SET PROBLEM A: Please copy out the portion of the passage given from "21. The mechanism" to "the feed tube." without changes.

PASSAGE GIVEN:
## Start

14. The mechanism of claim 12, further comprising: a housing; a
pump at least partially contained within the housing; and a boom
rotatably coupled with the housing and operationally coupled with
the sprayer head, the boom having a proximal end adjacent the
housing and a distal end opposite the proximal end.
15. The mechanism of claim 14, wherein the sprayer head is
rotatable up to approximately 180 degrees about the distal end of
the boom.
16. The mechanism of claim 14, wherein the boom has at least a
first joint and a second joint, wherein the first joint is located
proximate the proximal end and wherein the second joint is located
proximate a mid-span of the boom.
17. The mechanism of claim 14, further comprising a power
source.
18. The mechanism of claim 17, wherein the button is coupled with
an electrical switch, wherein the switch is electrically coupled
with the power source, and wherein activation of the switch causes
the pump to push air through the air nozzle of the sprayer
head.
19. The mechanism of claim 18, wherein the air pushed through the
air nozzle of the sprayer head is directed across an outlet end of
the feed tube, thereby creating a low pressure area at the outlet
end of the feed tube which draws the fluid out of the cartridge,
through the valve, through the feed tube and into the air directed
across the outlet end of the feed tube where it is atomized.
20. The mechanism of claim 12, wherein the feed tube includes a
passage therethrough, whereby fluid from within the cartridge
passes through the passage during use and out an outlet end of the
feed tube, and wherein the passage in the feed tube includes a
plurality of fingers extending generally radially inwardly from a
sidewall of the passage.
21. The mechanism of claim 12, wherein the cartridge includes a
replacement air mechanism for permitting outside air into the
cartridge to replace the fluid drawn out of the cartridge during
use.
22. The mechanism of claim 21, wherein the replacement air
mechanism includes a longitudinal channel in an outer surface of
the feed tube.
23. The mechanism of claim 12, wherein the opening in the cartridge
holder includes an inwardly projecting rib, wherein the cartridge
includes an outwardly projecting ridge on an outer surface thereof,
and wherein the inwardly projecting rib and the outwardly
projecting ridge cooperate to hold the cartridge in cooperation
with the cartridge holder during use.
24. The mechanism of claim 12, wherein the valve of the cartridge
includes a plunger that is biased into engagement with a seat when
the valve is in a closed position, wherein the valve is movable out
of engagement with the seat to an open position, and wherein
receipt of the cartridge into the opening of the cartridge holder
moves the valve from the closed position to the open position.
Description
CROSS REFERENCE TO RELATED APPLICATIONS
[0001] This application claims the benefit of U.S. Provisional
Application No. 60/730,405, filed on Oct. 26, 2005, having the same
title and inventors.
STATEMENT REGARDING FEDERALLY SPONSORED RESEARCH OR DEVELOPMENT
[0002] Not Applicable.

## End

DATA EXTRACT:
## Start

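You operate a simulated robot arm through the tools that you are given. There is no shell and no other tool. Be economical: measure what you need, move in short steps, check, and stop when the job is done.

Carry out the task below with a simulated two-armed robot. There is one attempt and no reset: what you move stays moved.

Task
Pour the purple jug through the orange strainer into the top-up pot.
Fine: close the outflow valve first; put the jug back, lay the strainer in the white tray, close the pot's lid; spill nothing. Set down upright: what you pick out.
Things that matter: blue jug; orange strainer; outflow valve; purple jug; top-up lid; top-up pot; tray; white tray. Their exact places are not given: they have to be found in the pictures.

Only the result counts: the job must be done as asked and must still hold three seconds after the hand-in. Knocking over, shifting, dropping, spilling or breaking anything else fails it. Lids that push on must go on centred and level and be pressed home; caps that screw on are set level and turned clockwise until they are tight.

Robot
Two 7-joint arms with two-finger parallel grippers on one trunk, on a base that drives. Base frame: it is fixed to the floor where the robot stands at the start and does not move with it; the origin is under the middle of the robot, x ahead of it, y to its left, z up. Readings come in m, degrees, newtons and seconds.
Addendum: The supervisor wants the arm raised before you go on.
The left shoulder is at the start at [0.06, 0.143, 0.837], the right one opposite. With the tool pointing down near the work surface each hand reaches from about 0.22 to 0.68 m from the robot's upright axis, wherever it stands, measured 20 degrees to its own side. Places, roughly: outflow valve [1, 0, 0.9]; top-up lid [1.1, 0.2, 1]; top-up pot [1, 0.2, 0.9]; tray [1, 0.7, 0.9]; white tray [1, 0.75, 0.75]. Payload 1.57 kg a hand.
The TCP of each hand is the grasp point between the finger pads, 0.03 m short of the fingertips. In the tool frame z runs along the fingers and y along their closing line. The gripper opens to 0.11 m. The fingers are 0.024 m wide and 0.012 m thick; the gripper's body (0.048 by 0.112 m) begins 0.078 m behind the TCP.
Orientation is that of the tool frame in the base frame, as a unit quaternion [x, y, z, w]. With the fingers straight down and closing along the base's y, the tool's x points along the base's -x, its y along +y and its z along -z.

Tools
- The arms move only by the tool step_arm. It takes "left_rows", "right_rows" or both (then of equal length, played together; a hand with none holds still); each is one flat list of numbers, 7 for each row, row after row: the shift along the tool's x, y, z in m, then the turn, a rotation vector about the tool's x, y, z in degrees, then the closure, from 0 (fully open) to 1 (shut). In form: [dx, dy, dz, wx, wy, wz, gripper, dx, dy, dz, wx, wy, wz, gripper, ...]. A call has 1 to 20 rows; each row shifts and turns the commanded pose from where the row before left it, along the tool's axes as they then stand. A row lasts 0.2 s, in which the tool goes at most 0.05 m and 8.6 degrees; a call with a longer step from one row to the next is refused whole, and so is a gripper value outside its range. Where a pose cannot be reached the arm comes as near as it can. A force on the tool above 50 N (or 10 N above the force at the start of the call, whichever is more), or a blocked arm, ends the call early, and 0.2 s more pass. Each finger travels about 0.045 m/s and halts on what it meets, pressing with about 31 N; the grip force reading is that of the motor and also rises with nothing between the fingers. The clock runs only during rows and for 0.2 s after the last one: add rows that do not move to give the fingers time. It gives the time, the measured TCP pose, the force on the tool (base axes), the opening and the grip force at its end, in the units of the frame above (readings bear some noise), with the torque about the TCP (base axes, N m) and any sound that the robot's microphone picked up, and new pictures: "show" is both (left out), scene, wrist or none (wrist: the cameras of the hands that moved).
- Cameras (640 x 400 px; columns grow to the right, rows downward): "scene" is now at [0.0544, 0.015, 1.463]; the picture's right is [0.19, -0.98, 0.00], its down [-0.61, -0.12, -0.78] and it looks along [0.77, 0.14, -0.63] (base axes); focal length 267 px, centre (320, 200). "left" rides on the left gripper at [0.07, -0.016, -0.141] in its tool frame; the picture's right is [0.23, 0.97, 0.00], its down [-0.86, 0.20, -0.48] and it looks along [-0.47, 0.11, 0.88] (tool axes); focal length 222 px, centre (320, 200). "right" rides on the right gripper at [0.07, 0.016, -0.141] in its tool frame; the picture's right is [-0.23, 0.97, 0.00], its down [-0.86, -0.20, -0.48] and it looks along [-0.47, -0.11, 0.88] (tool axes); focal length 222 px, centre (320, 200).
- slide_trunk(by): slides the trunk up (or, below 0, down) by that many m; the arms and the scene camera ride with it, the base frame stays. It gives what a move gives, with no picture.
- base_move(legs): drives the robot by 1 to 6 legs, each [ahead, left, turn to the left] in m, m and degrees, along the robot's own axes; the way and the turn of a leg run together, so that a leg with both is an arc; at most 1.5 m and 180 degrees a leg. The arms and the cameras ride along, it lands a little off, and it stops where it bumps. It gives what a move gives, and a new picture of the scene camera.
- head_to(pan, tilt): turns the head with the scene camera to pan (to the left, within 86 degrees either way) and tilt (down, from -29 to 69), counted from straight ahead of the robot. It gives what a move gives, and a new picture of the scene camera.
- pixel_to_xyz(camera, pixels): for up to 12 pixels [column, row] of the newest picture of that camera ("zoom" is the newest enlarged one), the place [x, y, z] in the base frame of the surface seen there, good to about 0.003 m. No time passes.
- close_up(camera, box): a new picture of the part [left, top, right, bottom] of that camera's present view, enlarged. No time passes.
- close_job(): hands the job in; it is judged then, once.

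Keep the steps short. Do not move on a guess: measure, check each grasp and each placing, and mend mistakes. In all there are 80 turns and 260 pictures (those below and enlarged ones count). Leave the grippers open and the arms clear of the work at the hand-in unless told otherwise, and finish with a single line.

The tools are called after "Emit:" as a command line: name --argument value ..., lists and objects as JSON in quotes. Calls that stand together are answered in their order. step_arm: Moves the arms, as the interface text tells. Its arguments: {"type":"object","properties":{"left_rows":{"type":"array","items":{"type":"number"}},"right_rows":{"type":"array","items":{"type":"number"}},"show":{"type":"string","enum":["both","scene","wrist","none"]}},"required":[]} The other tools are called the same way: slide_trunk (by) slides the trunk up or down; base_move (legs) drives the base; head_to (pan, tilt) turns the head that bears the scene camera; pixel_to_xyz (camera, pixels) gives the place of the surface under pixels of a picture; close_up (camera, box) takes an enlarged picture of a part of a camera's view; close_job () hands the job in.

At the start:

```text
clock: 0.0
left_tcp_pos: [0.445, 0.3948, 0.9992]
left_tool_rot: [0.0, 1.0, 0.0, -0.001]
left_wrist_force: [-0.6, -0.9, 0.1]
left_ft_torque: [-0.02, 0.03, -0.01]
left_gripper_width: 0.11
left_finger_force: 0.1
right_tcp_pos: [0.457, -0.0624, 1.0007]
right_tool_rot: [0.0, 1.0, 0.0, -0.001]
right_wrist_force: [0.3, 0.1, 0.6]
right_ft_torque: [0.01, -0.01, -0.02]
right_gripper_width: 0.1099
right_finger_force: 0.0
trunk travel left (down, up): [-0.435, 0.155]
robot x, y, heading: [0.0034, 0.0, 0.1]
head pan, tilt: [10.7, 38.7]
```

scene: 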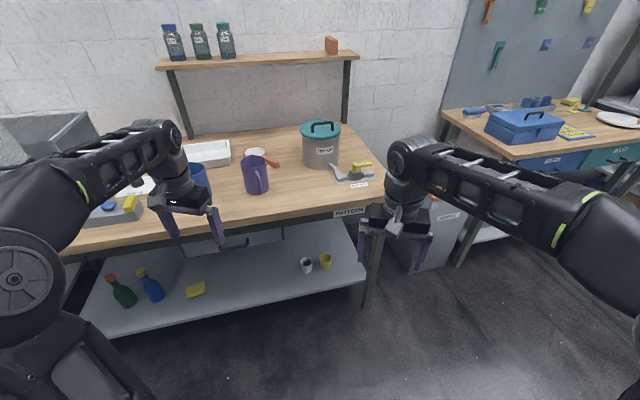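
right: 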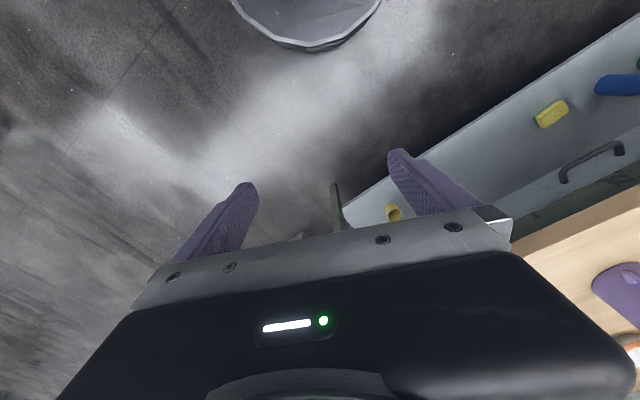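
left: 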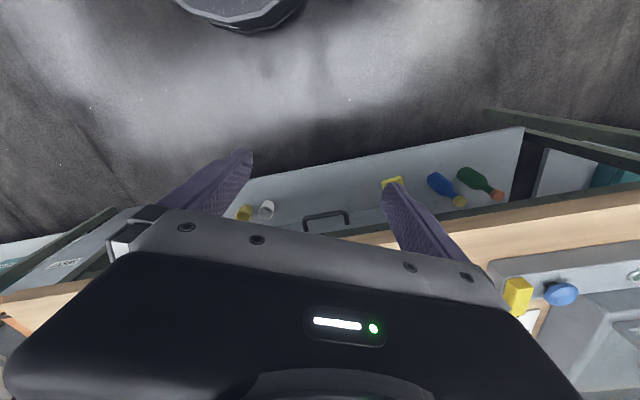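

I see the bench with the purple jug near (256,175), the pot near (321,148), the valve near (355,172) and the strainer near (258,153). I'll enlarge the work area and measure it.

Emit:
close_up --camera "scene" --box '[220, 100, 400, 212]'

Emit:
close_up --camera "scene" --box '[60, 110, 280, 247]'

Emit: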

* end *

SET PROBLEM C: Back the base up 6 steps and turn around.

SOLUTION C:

## End

SET PROBLEM B: Transcribe the lines beginning at the one that contains "- slide_trunk(by): slides" and ending at the one that contains "- base_move(legs): drives", with nothing added or left out.

SOLUTION A:
21. The mechanism of claim 12, wherein the cartridge includes a
replacement air mechanism for permitting outside air into the
cartridge to replace the fluid drawn out of the cartridge during
use.
22. The mechanism of claim 21, wherein the replacement air
mechanism includes a longitudinal channel in an outer surface of
the feed tube.

SOLUTION B:
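- slide_trunk(by): slides the trunk up (or, below 0, down) by that many m; the arms and the scene camera ride with it, the base frame stays. It gives what a move gives, with no picture.
- base_move(legs): drives the robot by 1 to 6 legs, each [ahead, left, turn to the left] in m, m and degrees, along the robot's own axes; the way and the turn of a leg run together, so that a leg with both is an arc; at most 1.5 m and 180 degrees a leg. The arms and the cameras ride along, it lands a little off, and it stops where it bumps. It gives what a move gives, and a new picture of the scene camera.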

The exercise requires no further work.